The body is nothing but the food that we eat, cleverly rearranged into more complex proteins, serving specific functions, by the mechanical instructions of the DNA, itself nothing more than processed food. Our opinions and thoughts are an inevitable product of our upbringing. Parents, peers, teachers and books conspire unwittingly (or not) to ‘educate’ us into our outlook on life and our aspirations. We need to look behind this facade.
The process by which we ‘attach’ our true Self to a mistaken idea of what we are is called in Sanskrit ahamkara. This literally means ‘the making (kara) of the utterance ‘I’ (aham)’. It is often equated to the Western concept of ‘ego’ and it must be controlled by the intellect if we are to make any ‘progress’ on a spiritual ‘path’.
Similarly, the ‘states of consciousness’ with which we are familiar are illusory. Only when our minds are completely still or ‘in the interval between thoughts’ if you like, are we truly ourselves. This ‘background’ state is called turiya and underlies all of our experience.
To the vast majority of people in the world, the topic of happiness is both mystifying and complex. Philosophers in the west have thought about it for the past two and a half thousand years; psychologists and sociologists have experimented and conducted polls on it for the past hundred.
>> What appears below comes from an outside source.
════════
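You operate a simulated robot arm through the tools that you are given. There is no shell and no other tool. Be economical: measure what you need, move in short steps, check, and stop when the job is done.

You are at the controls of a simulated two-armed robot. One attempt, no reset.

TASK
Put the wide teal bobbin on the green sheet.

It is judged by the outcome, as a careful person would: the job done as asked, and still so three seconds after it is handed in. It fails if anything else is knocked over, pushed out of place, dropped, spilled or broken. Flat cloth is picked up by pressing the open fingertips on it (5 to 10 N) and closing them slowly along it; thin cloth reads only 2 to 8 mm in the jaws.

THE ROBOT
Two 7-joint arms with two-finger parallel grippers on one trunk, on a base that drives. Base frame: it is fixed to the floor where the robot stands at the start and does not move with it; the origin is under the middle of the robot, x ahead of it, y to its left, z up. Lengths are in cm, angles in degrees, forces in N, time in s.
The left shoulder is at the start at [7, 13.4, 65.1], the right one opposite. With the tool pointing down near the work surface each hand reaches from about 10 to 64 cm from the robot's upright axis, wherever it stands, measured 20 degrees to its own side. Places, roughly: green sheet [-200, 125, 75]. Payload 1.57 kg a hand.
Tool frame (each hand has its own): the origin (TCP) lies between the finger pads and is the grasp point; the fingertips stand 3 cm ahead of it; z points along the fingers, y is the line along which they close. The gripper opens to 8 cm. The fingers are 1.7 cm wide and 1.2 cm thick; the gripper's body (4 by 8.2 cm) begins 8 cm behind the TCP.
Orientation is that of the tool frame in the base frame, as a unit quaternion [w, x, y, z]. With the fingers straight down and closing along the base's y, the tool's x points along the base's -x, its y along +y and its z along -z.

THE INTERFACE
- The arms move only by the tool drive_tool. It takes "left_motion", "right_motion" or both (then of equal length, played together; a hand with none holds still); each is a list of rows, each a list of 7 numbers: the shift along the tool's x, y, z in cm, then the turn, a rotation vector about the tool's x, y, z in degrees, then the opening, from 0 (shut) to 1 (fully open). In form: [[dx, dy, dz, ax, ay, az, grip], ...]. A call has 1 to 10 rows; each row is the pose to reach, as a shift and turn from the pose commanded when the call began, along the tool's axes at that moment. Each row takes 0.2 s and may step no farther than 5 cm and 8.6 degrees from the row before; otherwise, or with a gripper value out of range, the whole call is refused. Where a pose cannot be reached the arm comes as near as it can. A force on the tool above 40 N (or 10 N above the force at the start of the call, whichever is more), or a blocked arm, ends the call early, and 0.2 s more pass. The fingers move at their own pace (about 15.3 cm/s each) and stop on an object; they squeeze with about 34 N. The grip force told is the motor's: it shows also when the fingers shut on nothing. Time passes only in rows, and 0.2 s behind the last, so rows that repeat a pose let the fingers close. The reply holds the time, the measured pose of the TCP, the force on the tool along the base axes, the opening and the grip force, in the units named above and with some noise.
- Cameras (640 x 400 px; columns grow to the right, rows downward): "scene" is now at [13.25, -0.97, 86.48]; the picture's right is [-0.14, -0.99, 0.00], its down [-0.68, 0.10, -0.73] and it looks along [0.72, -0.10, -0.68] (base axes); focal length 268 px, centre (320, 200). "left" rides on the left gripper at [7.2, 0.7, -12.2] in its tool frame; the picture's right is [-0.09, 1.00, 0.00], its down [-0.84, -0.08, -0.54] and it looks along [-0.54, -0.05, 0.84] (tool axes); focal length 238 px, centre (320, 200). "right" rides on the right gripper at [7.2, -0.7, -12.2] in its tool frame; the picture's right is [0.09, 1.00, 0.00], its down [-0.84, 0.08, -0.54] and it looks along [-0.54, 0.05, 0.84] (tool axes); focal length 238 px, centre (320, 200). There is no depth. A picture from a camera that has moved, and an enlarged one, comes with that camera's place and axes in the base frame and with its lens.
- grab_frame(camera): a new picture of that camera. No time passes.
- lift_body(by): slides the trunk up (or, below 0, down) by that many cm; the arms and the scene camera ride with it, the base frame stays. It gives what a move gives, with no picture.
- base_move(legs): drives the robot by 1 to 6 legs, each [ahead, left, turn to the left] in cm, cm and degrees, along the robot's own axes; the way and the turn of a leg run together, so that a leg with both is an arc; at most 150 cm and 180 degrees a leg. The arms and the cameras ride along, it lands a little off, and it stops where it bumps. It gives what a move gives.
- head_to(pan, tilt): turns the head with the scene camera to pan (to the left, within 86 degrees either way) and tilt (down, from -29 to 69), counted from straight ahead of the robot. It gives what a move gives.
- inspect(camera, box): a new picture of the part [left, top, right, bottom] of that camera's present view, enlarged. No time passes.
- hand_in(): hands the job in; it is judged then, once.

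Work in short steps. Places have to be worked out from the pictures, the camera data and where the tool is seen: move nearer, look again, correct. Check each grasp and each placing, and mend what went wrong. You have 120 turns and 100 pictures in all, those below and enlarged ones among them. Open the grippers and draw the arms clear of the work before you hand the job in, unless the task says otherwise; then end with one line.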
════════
Still there is little consensus and, if anything, there appears to be less happiness in the world today than ever.
To the Advaitin, on the other hand, the subject is ever so simple. There is only the Self and, accepting that we can never speak of this objectively, by definition, we can say that the Self IS happiness. And that is really all there is to it.
Likewise with the question of ‘meaning’ and ‘purpose’ in our lives. In the world in general, there are likely to be almost as many ideas and answers to these as there are people. As far as the Advaitin is concerned, of course, there are no people so perhaps this does not count for very much! Furthermore, we know that concepts of meaning and purpose are simply that – ideas in mind. As such, their value is, at most, in their utility as tools to take the mind to the brink of understanding. Once there, all ideas must be surrendered so that the final leap can be made, extinguishing forever all identification with ego and mind.